One of those sources is a 2018 Eurobarometer survey on attitudes to immigrants. The ESRI report picked out some rather odd indicators such as that just 19.9% of people in the Republic and 13.7% in the north “totally disagreed” with the notion that immigrants “are a burden on our welfare system” (p60); that just 27.5% and 14.6% totally agreed with the proposition that immigrants have an “overall positive impact on economy,” and that less than one quarter of those surveyed in the 26 counties totally disagreed with the idea that immigrants “worsen crime problems.”
Are they supposed to be good indicators given that more than 75% of people in the Republic presumably do not totally discount the proposal that immigration might make crime worse?
The Eurobarometer published in 2018 shows that in general just 36% of those surveyed in Ireland in April 2017 believed that “immigration is more of an opportunity” than otherwise.
In contrast, 55% believed that it was more of a problem or presented as much a problem as it did an opportunity. Recent surveys here, and the overall increase in numbers and associated problems, would suggest that a poll taken now would be even less positive, and much closer to the overall more negative EU wide findings in 2017.

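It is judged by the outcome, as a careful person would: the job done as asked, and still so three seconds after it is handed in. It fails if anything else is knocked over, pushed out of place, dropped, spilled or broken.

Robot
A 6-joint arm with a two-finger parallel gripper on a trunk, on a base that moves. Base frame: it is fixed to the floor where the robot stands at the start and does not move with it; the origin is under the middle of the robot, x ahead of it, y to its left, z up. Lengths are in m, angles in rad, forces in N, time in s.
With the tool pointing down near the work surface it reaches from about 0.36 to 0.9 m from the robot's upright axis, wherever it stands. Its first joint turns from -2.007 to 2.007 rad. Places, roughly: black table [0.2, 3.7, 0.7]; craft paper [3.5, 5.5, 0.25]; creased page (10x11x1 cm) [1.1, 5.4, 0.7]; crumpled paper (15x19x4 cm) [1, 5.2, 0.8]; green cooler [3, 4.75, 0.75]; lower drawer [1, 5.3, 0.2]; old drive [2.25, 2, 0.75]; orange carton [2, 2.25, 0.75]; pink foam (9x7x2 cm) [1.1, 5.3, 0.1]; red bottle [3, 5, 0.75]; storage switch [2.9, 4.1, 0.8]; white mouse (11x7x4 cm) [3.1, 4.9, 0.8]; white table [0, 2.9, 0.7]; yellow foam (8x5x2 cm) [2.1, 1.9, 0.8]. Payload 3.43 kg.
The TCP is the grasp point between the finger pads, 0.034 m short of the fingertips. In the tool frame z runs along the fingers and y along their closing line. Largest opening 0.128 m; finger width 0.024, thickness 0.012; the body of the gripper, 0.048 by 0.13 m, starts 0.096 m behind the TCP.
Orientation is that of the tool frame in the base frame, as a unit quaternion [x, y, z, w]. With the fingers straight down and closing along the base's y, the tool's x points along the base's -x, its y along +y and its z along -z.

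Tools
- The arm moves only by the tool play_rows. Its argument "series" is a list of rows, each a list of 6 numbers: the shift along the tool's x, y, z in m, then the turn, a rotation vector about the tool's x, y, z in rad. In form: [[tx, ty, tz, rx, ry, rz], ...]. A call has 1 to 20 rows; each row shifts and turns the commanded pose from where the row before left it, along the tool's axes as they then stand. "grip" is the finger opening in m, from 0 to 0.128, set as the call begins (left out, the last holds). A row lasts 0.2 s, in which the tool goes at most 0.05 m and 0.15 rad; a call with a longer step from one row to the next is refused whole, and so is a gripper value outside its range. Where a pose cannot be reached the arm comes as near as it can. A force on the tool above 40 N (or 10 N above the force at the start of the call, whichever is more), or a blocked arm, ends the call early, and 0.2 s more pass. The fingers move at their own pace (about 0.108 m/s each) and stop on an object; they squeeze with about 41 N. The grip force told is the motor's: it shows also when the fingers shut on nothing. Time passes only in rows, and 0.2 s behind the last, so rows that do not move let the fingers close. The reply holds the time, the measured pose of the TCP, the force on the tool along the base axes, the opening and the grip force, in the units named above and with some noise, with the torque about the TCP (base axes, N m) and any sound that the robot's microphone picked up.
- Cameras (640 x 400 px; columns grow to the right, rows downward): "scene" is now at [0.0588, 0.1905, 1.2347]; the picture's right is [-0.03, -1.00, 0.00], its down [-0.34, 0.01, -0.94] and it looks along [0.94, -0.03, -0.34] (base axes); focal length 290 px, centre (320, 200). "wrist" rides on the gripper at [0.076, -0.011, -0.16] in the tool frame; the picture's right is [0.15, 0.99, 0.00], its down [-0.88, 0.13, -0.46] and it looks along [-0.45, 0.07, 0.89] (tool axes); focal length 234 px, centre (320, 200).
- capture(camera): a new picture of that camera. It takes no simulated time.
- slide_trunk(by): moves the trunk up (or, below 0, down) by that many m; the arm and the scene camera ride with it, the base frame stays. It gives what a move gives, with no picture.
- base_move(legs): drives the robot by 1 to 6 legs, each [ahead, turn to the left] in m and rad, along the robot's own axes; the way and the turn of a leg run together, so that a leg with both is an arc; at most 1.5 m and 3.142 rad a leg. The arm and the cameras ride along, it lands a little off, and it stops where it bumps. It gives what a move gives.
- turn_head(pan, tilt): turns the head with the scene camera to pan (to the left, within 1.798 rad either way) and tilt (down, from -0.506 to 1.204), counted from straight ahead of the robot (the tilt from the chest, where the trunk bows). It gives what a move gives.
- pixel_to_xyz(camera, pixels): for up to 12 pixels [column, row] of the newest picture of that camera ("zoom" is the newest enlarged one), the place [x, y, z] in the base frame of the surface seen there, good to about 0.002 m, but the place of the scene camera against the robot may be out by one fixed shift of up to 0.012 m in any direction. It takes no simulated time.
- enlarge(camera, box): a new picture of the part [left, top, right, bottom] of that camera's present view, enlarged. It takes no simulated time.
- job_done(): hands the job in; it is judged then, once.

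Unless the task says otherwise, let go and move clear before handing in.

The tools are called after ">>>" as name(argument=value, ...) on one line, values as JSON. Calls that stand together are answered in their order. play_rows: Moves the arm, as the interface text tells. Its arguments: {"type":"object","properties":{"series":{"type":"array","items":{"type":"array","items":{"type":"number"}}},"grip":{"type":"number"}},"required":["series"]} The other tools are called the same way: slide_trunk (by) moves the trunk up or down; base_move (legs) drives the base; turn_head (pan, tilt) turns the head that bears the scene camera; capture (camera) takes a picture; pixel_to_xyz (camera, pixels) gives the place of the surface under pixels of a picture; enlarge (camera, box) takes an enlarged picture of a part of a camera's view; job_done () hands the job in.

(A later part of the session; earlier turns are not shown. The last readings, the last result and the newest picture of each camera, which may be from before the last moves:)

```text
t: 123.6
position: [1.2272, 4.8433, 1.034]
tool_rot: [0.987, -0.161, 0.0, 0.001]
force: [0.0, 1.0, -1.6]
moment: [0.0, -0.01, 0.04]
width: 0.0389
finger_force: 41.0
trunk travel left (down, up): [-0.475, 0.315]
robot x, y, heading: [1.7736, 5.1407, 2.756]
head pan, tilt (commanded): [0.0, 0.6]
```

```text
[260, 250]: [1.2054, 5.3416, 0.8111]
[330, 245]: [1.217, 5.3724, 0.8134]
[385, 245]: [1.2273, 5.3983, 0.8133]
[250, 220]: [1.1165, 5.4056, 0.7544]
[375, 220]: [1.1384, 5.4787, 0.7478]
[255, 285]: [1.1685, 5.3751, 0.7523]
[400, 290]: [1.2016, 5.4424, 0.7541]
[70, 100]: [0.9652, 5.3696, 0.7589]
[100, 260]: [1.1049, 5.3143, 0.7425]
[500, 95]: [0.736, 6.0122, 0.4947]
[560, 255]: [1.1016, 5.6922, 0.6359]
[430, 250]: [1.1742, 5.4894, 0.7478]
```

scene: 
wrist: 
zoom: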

Even negative attitudes, however, can be explained away as the report produces evidence to show that those with a more sceptical attitude to mass immigration are likely to be more stupid, poorer and have fewer friends than their more sophisticated fellow citizens. On the other hand even where people have evinced a welcoming pose, that ought not perhaps be taken on face value as they may be there may be “significant masking of negative attitudes to Black immigrants” (p72) Damned if you do, and damned if you don’t.
Despite the attempt to sell the report as second hand evidence of the greater learning and economic contribution of immigrants to the economy, it none the less concludes that: “The main takeaway from this modelling is that in both Ireland and Northern Ireland, once we account for the social and demographic characteristics of individuals, nearly all migrant groups, except those from the EU East, have a higher likelihood of being out of work compared to native-born” (p5).
Unemployment among Africans is reported by the ESRI report as 10%, but has been reported as much higher, and more accurately assuming that their statistics as of the same vintage as the surveys they reference. The 2017 O’Connell/Kenny report showed that only 40% of African adults were employed. But, of course, all of this can be attributed to discrimination on the part of the host population.
You will also perhaps have noted in the report how extraordinarily easy it is in comparison to almost every other state in the world to acquire citizenship in Ireland. There are no language or civic integration tests in the Republic of Ireland and in 2019, 35% of adults born outside of the EU and EEA had managed to become naturalised.
The real meat of the ESRI report, however, and presumably the “primary” evidence relied upon, is the long section entitled ‘Migrants’ experience of the border in Ireland’. This was meant to “explore experiences” of what it’s like to be hassled by The Man at the border.
It is described in the Executive Summary as having been “a consultation event with migrants, their representative groups and other key stakeholders.” I doubt very much any of the participants, as we shall see from their description, experience any such thing as harassment at the border. Or at least not in the context of migrancy.
The consultation took place during an October 2022 online coming together of 26 participants, representing NGOs and several state actors from both sides of the border as well as the European Migration Network who employs one of the report’s authors, Emily Cunniffe.
So basically what you had was a zoom room full of paid NGO activists sitting around at the expense of the taxpayer discussing “otherness.”
The most accurate description of the participants contained in the report is that they have “an interest” in migrancy. Indeed, they do. Just as McDonald’s have an interest in food production. Some of them are described as providing advice, and “some were purely advocacy organisations.”
This is important to note, because none of them are actual migrants themselves, other than maybe a small number who have gotten a job with these NGOs, so the entire section about the “experiences” of migrants is not the experience of migrants at all. They are mostly the opinions of paid members of a class whose business is the promotion of migrancy.
Thus when you read something like the following, this has about as much veracity as me claiming to have some insight into the inner world of my terrier dogs. Other than I know them better and have spent more time with them than “advocacy groups” have with those whom they claim to represent and whose experiences they somehow feel that they are somehow qualified to interpret and pass on.
So, it was basically a zoom room full of tax payer funded professionals sitting around telling someone with a set of coloured markers and a flip chart what they think “people of colour” – especially “people of colour” who might also be gay, illiterate, have no legal documentation, not know where they are coming from or going to, and experienced multiple experiences of being “othered” by random racists on the bus between Newry and Drogheda – think.
Bullshit is what I say. And forgive me, if I also refuse to accept yet another of the reports spawned by this highly lucrative world as being on the same footing as Marie Curie’s 1903 doctoral thesis on radioactive substances.